Relating to McKnight's objection that the proposed settlement in this case is necessarily inadequate because it was negotiated in advance, the court noted in its December 22, 2005 "Order on Joint Motion For Preliminary Approval of Class Action Settlement Agreement and Proposed Class Notice" that, based on the parties' initial showing of fairness in the settlement, the settlement agreement was preliminarily approved. In that same order, the court directed GM to provide notice of the proposed settlement agreement to the Class, which GM has since done. Essentially, McKnight is second-guessing the court's preliminary acceptance of the parties' proposed settlement, despite the fact that the court has allotted two days for a Fairness Hearing to be conducted on March 6 and 7, 2006. McKnight's argument that the proposed settlement is unfair, however, does not constitute a palpable defect.

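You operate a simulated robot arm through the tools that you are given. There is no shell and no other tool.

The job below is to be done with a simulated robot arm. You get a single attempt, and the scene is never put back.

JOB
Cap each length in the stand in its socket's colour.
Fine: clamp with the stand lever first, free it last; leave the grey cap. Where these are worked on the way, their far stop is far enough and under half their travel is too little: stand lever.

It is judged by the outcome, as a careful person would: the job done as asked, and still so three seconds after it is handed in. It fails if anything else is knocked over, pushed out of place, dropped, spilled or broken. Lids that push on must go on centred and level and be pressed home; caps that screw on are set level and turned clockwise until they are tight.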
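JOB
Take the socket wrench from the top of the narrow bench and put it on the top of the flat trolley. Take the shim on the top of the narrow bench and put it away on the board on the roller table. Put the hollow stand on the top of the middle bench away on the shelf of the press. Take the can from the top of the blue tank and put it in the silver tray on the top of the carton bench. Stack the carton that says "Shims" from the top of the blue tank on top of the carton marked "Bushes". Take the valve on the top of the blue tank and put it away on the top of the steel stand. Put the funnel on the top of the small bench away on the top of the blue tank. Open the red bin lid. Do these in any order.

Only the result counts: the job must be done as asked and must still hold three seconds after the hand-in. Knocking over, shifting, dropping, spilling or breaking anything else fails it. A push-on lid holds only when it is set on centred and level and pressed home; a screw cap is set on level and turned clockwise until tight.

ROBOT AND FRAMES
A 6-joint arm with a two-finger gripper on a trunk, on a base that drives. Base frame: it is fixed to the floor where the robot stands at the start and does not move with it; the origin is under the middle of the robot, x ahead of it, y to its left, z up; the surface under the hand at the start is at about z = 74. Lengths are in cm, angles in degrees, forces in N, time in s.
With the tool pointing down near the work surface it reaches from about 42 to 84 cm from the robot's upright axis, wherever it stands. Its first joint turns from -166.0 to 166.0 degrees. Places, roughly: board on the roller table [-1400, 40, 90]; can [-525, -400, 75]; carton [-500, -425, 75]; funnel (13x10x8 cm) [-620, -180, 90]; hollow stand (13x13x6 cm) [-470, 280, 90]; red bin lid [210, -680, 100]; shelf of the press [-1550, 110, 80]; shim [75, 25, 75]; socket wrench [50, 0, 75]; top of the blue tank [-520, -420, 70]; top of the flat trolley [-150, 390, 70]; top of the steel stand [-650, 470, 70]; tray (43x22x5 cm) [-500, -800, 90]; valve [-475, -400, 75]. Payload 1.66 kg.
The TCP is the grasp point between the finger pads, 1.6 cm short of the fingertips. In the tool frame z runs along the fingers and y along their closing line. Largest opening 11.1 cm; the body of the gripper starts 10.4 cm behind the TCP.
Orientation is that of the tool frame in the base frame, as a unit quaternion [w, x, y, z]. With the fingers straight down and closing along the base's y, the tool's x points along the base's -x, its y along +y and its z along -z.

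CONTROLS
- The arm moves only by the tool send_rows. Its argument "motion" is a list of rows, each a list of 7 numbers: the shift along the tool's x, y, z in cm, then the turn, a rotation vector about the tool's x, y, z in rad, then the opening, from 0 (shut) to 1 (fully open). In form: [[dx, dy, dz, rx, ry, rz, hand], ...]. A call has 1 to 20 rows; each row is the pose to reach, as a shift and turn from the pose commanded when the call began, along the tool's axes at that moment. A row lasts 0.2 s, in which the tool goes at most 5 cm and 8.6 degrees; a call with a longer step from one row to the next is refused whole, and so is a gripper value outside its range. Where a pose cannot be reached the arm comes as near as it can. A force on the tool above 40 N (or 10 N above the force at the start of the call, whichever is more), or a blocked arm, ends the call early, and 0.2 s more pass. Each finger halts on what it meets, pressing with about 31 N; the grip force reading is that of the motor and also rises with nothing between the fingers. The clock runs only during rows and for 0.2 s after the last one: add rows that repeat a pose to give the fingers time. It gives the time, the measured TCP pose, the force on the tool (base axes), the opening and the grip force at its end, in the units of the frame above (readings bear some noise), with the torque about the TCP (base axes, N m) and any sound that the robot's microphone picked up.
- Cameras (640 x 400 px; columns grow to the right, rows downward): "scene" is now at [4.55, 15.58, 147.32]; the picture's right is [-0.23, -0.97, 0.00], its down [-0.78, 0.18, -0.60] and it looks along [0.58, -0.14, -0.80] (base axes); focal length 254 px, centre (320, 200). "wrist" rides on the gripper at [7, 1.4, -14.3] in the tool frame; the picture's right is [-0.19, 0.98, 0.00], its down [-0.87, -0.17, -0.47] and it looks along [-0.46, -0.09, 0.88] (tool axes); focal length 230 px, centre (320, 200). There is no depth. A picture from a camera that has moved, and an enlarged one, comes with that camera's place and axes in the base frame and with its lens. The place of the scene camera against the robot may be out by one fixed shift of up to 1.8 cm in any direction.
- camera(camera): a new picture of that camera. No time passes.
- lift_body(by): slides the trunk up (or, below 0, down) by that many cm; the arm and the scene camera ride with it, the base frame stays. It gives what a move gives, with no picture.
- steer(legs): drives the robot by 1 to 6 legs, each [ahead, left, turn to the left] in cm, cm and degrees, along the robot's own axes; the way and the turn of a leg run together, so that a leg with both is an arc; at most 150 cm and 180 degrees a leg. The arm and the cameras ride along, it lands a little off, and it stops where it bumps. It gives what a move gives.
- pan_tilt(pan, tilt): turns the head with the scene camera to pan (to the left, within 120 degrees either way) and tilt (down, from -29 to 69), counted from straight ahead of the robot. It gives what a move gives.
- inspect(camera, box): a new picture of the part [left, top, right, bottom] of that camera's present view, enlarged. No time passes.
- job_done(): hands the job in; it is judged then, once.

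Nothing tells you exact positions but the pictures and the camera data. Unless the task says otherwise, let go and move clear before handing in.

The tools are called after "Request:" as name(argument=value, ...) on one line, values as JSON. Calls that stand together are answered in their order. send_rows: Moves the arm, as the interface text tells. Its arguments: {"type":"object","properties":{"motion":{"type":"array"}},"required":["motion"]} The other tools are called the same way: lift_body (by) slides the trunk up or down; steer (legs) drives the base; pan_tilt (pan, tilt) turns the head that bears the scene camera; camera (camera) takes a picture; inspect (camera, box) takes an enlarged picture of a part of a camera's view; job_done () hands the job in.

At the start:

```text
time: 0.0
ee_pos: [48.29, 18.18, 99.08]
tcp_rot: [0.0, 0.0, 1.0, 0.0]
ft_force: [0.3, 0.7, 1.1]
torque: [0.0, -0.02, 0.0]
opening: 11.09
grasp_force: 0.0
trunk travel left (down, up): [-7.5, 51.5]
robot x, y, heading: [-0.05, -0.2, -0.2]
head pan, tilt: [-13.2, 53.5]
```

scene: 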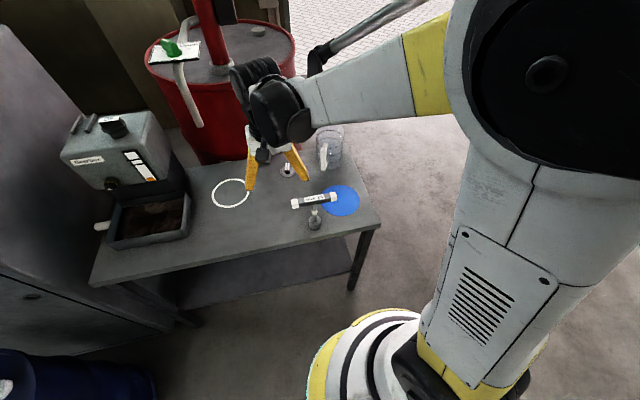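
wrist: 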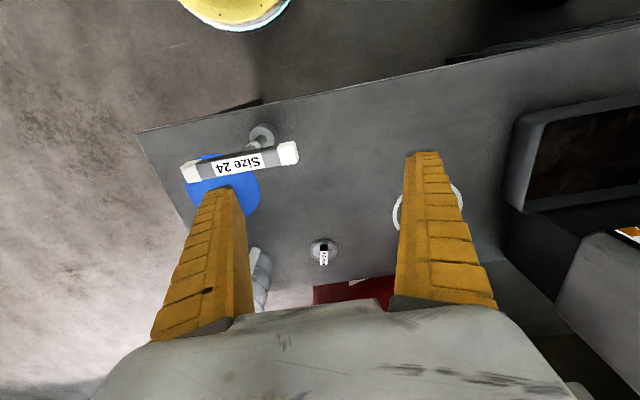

It is also significant that Fibreboard case does not control in this matter as it applied to limited fund actions brought under Federal Rule of Civil Procedure 23(b)(1)(B). Fibreboard, 527 U.S. at 830 (emphasis added) (holding that "[t]he nub of this case is the certification of the class under Rule 23(b)(1)(B) on a limited fund rationale.") Moreover, even if Fibreboard did apply to the instant case, that case involved tremendous intraclass conflicts that McKnight has not shown to be present here, as the present class is made up entirely of retirees. Id. at 831-32 (holding that "the District Court took no steps at the outset to ensure that the potentially conflicting interests of easily identifiable categories of claimants be protected by provisional certification of subclasses.").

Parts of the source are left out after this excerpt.